## What is needed
Return the complete listing that follows, with each line reproduced exactly.

————————

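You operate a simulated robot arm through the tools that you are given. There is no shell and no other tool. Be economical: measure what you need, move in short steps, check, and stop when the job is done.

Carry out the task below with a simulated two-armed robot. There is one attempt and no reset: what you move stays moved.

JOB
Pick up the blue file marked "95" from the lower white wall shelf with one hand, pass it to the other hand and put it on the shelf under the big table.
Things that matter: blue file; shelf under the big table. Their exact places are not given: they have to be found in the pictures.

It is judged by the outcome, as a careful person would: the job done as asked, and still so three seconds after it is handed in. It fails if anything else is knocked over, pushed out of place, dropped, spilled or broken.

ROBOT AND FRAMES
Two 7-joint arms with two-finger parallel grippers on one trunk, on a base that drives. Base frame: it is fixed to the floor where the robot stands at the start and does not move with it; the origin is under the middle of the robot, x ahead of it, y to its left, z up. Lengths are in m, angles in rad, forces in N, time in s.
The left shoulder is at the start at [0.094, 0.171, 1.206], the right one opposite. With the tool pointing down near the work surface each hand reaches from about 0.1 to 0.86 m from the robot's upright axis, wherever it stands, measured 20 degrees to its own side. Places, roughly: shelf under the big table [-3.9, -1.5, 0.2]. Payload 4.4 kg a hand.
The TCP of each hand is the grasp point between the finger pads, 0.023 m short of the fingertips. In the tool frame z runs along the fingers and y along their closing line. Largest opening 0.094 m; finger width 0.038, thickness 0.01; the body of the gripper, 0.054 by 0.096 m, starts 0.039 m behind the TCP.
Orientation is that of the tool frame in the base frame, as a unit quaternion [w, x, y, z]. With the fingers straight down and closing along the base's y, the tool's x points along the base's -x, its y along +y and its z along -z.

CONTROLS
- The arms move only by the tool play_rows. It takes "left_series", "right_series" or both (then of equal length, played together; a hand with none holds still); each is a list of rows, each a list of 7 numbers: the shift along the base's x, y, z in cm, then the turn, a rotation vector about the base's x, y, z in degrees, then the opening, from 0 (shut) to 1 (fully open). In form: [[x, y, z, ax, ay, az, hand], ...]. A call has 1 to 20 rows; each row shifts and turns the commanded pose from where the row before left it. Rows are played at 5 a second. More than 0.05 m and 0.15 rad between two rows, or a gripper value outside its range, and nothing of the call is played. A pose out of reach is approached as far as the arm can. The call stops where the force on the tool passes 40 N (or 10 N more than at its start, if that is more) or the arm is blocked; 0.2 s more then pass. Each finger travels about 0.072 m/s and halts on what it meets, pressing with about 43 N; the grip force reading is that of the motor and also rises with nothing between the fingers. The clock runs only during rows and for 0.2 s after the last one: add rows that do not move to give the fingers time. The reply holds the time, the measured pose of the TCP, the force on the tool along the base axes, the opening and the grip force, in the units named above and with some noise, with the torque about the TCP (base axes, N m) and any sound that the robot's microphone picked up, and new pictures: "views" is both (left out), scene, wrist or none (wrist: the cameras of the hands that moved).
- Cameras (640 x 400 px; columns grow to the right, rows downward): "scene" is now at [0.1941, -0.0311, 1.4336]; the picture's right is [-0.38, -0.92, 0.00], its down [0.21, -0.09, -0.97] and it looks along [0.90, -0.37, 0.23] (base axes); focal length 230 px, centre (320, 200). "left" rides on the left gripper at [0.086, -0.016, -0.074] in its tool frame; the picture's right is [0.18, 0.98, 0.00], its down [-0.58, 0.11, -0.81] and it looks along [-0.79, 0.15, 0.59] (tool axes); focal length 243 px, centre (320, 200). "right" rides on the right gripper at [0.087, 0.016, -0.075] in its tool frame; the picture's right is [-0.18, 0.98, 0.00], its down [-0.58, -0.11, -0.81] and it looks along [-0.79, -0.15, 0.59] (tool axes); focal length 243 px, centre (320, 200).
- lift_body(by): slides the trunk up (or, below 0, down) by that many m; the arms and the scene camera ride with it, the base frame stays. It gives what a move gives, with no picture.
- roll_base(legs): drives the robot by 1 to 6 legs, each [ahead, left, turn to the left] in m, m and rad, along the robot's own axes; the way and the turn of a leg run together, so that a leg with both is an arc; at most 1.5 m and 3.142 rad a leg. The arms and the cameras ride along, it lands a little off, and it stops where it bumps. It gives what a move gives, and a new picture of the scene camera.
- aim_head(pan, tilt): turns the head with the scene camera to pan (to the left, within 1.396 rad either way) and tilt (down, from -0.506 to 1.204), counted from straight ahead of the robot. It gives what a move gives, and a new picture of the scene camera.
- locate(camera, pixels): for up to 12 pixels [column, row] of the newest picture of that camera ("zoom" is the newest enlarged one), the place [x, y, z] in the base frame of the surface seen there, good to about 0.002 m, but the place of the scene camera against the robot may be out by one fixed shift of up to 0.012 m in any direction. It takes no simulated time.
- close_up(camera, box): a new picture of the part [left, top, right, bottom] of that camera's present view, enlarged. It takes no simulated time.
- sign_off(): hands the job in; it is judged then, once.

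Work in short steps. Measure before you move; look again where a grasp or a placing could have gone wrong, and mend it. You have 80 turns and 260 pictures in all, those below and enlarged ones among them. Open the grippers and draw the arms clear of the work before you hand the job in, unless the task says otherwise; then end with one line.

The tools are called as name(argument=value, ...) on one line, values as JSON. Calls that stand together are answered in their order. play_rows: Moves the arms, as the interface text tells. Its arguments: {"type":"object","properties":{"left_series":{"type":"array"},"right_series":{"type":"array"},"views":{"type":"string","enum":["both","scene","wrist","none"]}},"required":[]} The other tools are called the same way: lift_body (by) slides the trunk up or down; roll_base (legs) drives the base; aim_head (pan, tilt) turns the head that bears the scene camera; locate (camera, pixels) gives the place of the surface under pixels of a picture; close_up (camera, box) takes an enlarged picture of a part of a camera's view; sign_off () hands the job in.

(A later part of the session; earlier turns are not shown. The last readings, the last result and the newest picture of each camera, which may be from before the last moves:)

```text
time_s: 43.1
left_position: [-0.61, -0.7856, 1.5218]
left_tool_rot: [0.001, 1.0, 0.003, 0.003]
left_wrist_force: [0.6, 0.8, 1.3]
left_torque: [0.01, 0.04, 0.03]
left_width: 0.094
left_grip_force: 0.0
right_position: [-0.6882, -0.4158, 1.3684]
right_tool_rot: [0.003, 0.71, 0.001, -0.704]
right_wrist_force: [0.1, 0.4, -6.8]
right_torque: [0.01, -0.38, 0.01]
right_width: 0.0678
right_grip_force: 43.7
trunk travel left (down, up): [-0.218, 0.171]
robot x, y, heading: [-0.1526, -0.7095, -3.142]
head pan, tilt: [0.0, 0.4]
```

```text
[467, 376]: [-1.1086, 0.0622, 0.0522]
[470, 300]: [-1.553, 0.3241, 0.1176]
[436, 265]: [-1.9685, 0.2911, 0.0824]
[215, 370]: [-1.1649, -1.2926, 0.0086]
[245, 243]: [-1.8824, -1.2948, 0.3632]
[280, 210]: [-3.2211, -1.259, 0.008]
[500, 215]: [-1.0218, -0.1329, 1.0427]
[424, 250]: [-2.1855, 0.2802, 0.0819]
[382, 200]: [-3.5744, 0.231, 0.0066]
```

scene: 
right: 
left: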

————————

## Solution for this problem
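You operate a simulated robot arm through the tools that you are given. There is no shell and no other tool. Be economical: measure what you need, move in short steps, check, and stop when the job is done.

Carry out the task below with a simulated two-armed robot. There is one attempt and no reset: what you move stays moved.

JOB
Pick up the blue file marked "95" from the lower white wall shelf with one hand, pass it to the other hand and put it on the shelf under the big table.
Things that matter: blue file; shelf under the big table. Their exact places are not given: they have to be found in the pictures.

It is judged by the outcome, as a careful person would: the job done as asked, and still so three seconds after it is handed in. It fails if anything else is knocked over, pushed out of place, dropped, spilled or broken.

ROBOT AND FRAMES
Two 7-joint arms with two-finger parallel grippers on one trunk, on a base that drives. Base frame: it is fixed to the floor where the robot stands at the start and does not move with it; the origin is under the middle of the robot, x ahead of it, y to its left, z up. Lengths are in m, angles in rad, forces in N, time in s.
The left shoulder is at the start at [0.094, 0.171, 1.206], the right one opposite. With the tool pointing down near the work surface each hand reaches from about 0.1 to 0.86 m from the robot's upright axis, wherever it stands, measured 20 degrees to its own side. Places, roughly: shelf under the big table [-3.9, -1.5, 0.2]. Payload 4.4 kg a hand.
The TCP of each hand is the grasp point between the finger pads, 0.023 m short of the fingertips. In the tool frame z runs along the fingers and y along their closing line. Largest opening 0.094 m; finger width 0.038, thickness 0.01; the body of the gripper, 0.054 by 0.096 m, starts 0.039 m behind the TCP.
Orientation is that of the tool frame in the base frame, as a unit quaternion [w, x, y, z]. With the fingers straight down and closing along the base's y, the tool's x points along the base's -x, its y along +y and its z along -z.

CONTROLS
- The arms move only by the tool play_rows. It takes "left_series", "right_series" or both (then of equal length, played together; a hand with none holds still); each is a list of rows, each a list of 7 numbers: the shift along the base's x, y, z in cm, then the turn, a rotation vector about the base's x, y, z in degrees, then the opening, from 0 (shut) to 1 (fully open). In form: [[x, y, z, ax, ay, az, hand], ...]. A call has 1 to 20 rows; each row shifts and turns the commanded pose from where the row before left it. Rows are played at 5 a second. More than 0.05 m and 0.15 rad between two rows, or a gripper value outside its range, and nothing of the call is played. A pose out of reach is approached as far as the arm can. The call stops where the force on the tool passes 40 N (or 10 N more than at its start, if that is more) or the arm is blocked; 0.2 s more then pass. Each finger travels about 0.072 m/s and halts on what it meets, pressing with about 43 N; the grip force reading is that of the motor and also rises with nothing between the fingers. The clock runs only during rows and for 0.2 s after the last one: add rows that do not move to give the fingers time. The reply holds the time, the measured pose of the TCP, the force on the tool along the base axes, the opening and the grip force, in the units named above and with some noise, with the torque about the TCP (base axes, N m) and any sound that the robot's microphone picked up, and new pictures: "views" is both (left out), scene, wrist or none (wrist: the cameras of the hands that moved).
- Cameras (640 x 400 px; columns grow to the right, rows downward): "scene" is now at [0.1941, -0.0311, 1.4336]; the picture's right is [-0.38, -0.92, 0.00], its down [0.21, -0.09, -0.97] and it looks along [0.90, -0.37, 0.23] (base axes); focal length 230 px, centre (320, 200). "left" rides on the left gripper at [0.086, -0.016, -0.074] in its tool frame; the picture's right is [0.18, 0.98, 0.00], its down [-0.58, 0.11, -0.81] and it looks along [-0.79, 0.15, 0.59] (tool axes); focal length 243 px, centre (320, 200). "right" rides on the right gripper at [0.087, 0.016, -0.075] in its tool frame; the picture's right is [-0.18, 0.98, 0.00], its down [-0.58, -0.11, -0.81] and it looks along [-0.79, -0.15, 0.59] (tool axes); focal length 243 px, centre (320, 200).
- lift_body(by): slides the trunk up (or, below 0, down) by that many m; the arms and the scene camera ride with it, the base frame stays. It gives what a move gives, with no picture.
- roll_base(legs): drives the robot by 1 to 6 legs, each [ahead, left, turn to the left] in m, m and rad, along the robot's own axes; the way and the turn of a leg run together, so that a leg with both is an arc; at most 1.5 m and 3.142 rad a leg. The arms and the cameras ride along, it lands a little off, and it stops where it bumps. It gives what a move gives, and a new picture of the scene camera.
- aim_head(pan, tilt): turns the head with the scene camera to pan (to the left, within 1.396 rad either way) and tilt (down, from -0.506 to 1.204), counted from straight ahead of the robot. It gives what a move gives, and a new picture of the scene camera.
- locate(camera, pixels): for up to 12 pixels [column, row] of the newest picture of that camera ("zoom" is the newest enlarged one), the place [x, y, z] in the base frame of the surface seen there, good to about 0.002 m, but the place of the scene camera against the robot may be out by one fixed shift of up to 0.012 m in any direction. It takes no simulated time.
- close_up(camera, box): a new picture of the part [left, top, right, bottom] of that camera's present view, enlarged. It takes no simulated time.
- sign_off(): hands the job in; it is judged then, once.

Work in short steps. Measure before you move; look again where a grasp or a placing could have gone wrong, and mend it. You have 80 turns and 260 pictures in all, those below and enlarged ones among them. Open the grippers and draw the arms clear of the work before you hand the job in, unless the task says otherwise; then end with one line.

The tools are called as name(argument=value, ...) on one line, values as JSON. Calls that stand together are answered in their order. play_rows: Moves the arms, as the interface text tells. Its arguments: {"type":"object","properties":{"left_series":{"type":"array"},"right_series":{"type":"array"},"views":{"type":"string","enum":["both","scene","wrist","none"]}},"required":[]} The other tools are called the same way: lift_body (by) slides the trunk up or down; roll_base (legs) drives the base; aim_head (pan, tilt) turns the head that bears the scene camera; locate (camera, pixels) gives the place of the surface under pixels of a picture; close_up (camera, box) takes an enlarged picture of a part of a camera's view; sign_off () hands the job in.

(A later part of the session; earlier turns are not shown. The last readings, the last result and the newest picture of each camera, which may be from before the last moves:)

```text
time_s: 43.1
left_position: [-0.61, -0.7856, 1.5218]
left_tool_rot: [0.001, 1.0, 0.003, 0.003]
left_wrist_force: [0.6, 0.8, 1.3]
left_torque: [0.01, 0.04, 0.03]
left_width: 0.094
left_grip_force: 0.0
right_position: [-0.6882, -0.4158, 1.3684]
right_tool_rot: [0.003, 0.71, 0.001, -0.704]
right_wrist_force: [0.1, 0.4, -6.8]
right_torque: [0.01, -0.38, 0.01]
right_width: 0.0678
right_grip_force: 43.7
trunk travel left (down, up): [-0.218, 0.171]
robot x, y, heading: [-0.1526, -0.7095, -3.142]
head pan, tilt: [0.0, 0.4]
```

```text
[467, 376]: [-1.1086, 0.0622, 0.0522]
[470, 300]: [-1.553, 0.3241, 0.1176]
[436, 265]: [-1.9685, 0.2911, 0.0824]
[215, 370]: [-1.1649, -1.2926, 0.0086]
[245, 243]: [-1.8824, -1.2948, 0.3632]
[280, 210]: [-3.2211, -1.259, 0.008]
[500, 215]: [-1.0218, -0.1329, 1.0427]
[424, 250]: [-2.1855, 0.2802, 0.0819]
[382, 200]: [-3.5744, 0.231, 0.0066]
```

scene: 
right: 
left: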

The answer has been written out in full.